Remote work has become the norm, and for many teams, seamless communication is essential to getting things done. But what happens when your primary tool goes down?
Just this morning, Slack was down, and I had a realization—my team had no backup way to communicate. No email thread, no alternative chat, nothing. We were completely cut off, waiting for Slack to come back online.
It wasn’t always like this. When I first started as a developer, communication wasn’t centralized. Everyone had their own preferred chat app. AIM, Yahoo Messenger, Facebook Chat, MSN, Pidgin. It didn’t matter. I used the Empathy client on Ubuntu, juggling Bonjour and Yahoo seamlessly. If one service went down, we’d just switch to another without skipping a beat.

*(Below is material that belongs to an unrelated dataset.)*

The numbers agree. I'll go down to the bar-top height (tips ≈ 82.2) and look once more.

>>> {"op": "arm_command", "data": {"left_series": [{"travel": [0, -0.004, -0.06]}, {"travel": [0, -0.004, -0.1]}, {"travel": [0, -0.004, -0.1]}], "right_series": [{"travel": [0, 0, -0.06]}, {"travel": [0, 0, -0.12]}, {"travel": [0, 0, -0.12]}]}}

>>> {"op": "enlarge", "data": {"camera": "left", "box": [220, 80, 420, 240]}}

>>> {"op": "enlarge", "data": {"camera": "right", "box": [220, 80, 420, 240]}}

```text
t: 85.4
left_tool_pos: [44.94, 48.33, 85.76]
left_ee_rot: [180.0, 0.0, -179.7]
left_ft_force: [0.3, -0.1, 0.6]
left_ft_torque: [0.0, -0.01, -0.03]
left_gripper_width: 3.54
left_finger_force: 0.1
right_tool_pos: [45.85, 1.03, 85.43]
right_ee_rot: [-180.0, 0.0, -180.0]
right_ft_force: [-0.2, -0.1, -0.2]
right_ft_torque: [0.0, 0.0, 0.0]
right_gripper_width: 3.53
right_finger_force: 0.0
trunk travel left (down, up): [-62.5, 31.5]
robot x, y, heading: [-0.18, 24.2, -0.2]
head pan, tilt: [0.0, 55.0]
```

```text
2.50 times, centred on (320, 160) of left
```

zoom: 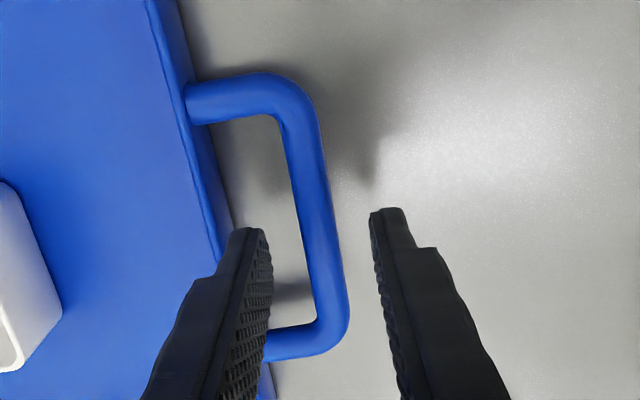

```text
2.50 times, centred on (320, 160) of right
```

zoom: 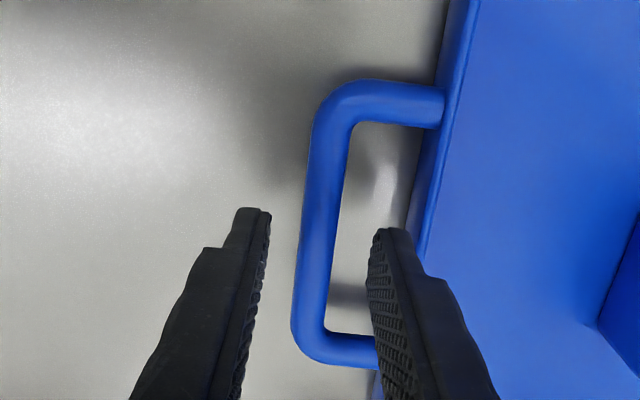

But today? That flexibility is gone. Chat protocols are a solved problem, yet we now live in the era of walled gardens. Every service is proprietary, locking users into closed ecosystems. Just look at Apple, doing everything possible to keep iMessage from working with non-Apple devices.
Rather than just complaining about it, though, let this be a lesson: never put all your eggs in one basket. If your team relies entirely on a single communication tool, you’re setting yourself up for failure. Having a backup channel—even if it’s rarely used—ensures that when an outage happens, you’re not left scrambling.
So take a few minutes today to set up an alternative. Your future self will thank you when Slack (or Teams, or Discord) inevitably goes down again.